The meta-volcanosedimentary sequence from the SW sector of Wadi El Miyah area constitutes an example of the Late Proterozoic Pan African supracrustal rocks exposed in the Central Eastern Desert of Egypt. This folded meta-volcanosedimentary sequence is juxtaposed along about 8-km-long WNW–ESE-trending thrust contacts with a highly foliated ophiolitic melange comprising serpentinites, metagabbros and quarztofeldspathic blocks and intruded by a gneissose hornblende diorite. Chaistolite-bearing mica schists crop out in three compositionally different metamorphic zones, marked by garnet, andalusite, and staurolite porphyroblasts, respectively. Microstructural data combined with careful mapping indicate that the studied metapelites were subjected to three deformational phases, D1–D3, each having its own impact on the development of planar and linear structures. These rocks witness the coexistence of a less ubiquitous dextral sense of shear and a later sinistral one that correspond to the D2-thrusting and D3-related phases, respectively.
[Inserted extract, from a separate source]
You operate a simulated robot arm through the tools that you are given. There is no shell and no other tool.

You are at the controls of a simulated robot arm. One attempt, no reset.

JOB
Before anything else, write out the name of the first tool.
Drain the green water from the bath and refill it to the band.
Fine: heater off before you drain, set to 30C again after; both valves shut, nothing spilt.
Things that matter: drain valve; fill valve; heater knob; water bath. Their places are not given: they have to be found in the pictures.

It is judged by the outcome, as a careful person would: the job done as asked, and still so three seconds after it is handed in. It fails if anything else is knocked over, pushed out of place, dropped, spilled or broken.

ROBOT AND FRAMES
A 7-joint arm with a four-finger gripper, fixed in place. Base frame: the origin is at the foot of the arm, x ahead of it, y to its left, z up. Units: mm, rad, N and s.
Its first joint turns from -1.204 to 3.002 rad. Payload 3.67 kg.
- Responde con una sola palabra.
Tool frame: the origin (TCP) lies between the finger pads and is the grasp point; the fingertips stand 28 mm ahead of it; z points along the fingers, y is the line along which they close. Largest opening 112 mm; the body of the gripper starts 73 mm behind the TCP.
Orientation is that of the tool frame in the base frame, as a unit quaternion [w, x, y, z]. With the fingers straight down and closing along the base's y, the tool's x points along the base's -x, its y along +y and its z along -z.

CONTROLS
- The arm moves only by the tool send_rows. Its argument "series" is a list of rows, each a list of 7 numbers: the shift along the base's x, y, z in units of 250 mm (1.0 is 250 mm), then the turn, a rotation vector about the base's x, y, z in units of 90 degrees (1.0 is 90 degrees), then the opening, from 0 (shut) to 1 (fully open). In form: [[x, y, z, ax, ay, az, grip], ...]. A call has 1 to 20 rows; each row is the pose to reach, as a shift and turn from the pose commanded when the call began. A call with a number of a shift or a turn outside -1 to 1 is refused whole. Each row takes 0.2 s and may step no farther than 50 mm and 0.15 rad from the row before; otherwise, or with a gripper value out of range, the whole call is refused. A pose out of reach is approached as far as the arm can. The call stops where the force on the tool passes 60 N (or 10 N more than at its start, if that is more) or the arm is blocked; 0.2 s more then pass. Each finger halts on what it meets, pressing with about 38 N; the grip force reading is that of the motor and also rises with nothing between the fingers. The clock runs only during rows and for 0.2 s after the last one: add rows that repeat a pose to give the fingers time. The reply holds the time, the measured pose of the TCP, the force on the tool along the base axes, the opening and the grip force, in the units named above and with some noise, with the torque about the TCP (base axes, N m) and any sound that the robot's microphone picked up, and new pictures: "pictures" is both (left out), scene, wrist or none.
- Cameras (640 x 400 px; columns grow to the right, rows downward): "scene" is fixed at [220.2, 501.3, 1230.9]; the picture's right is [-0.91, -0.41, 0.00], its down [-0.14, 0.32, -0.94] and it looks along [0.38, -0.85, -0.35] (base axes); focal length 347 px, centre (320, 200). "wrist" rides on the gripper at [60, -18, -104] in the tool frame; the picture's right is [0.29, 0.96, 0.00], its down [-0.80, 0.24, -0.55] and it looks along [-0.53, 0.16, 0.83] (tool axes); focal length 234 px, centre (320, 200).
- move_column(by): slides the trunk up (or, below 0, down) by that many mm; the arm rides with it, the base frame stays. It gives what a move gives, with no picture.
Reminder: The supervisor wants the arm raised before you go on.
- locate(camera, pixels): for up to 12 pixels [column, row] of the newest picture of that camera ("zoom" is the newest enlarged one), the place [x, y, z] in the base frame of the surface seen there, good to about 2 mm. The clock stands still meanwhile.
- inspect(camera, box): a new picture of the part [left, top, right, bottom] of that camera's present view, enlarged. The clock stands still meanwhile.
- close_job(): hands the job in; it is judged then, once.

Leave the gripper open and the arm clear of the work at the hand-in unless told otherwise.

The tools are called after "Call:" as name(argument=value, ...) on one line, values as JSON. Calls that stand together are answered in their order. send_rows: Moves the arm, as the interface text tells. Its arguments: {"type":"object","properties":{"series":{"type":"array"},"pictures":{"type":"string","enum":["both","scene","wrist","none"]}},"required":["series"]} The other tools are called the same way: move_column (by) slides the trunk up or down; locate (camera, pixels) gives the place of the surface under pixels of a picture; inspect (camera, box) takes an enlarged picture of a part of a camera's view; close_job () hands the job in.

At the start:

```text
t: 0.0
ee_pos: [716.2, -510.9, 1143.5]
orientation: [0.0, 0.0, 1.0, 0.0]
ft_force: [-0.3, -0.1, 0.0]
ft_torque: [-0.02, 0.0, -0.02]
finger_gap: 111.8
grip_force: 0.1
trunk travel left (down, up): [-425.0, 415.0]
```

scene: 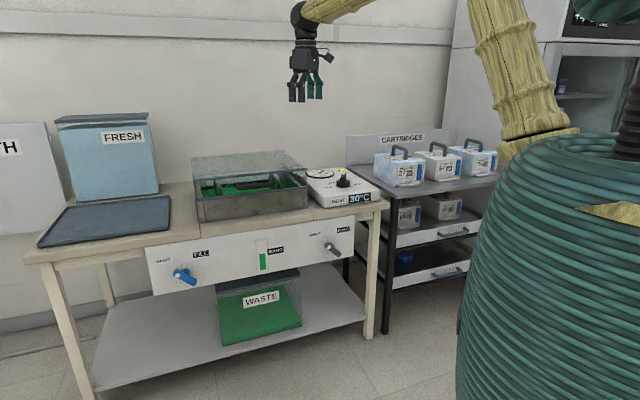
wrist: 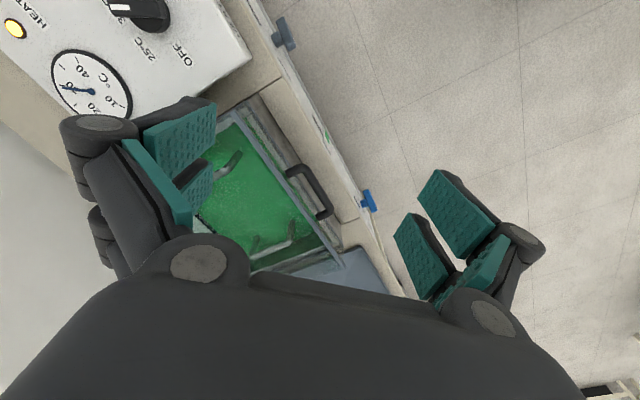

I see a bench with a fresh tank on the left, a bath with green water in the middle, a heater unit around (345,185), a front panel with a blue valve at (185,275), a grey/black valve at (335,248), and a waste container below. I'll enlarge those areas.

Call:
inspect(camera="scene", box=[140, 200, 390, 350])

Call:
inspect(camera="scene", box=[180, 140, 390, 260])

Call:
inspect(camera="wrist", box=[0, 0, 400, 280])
Geothermobarometry of the garnet-bearing assemblages combined with Th–U–Pb dating of metamorphic monazite by an electron microprobe indicates a counter-clockwise P–T–t path with a thermal peak assemblage of garnet + staurolite + chiastolite ± fibrolitic sillimanite at 622 °C/4.1 kbars during the D2 phase, with an age around 640–658 Ma. This is concordant with the ages assigned for the arc accretion phase in the Nubian Shield. The determined counter-clockwise P–T–t path of the studied rocks suggests that such a Buchan-type LP/HT sequence may be considered as a typical example of a regional–contact metamorphism which formed in areas that suffer from crustal thickening accompanied by emplacement of granitoids that affected the geothermal gradient of the crust.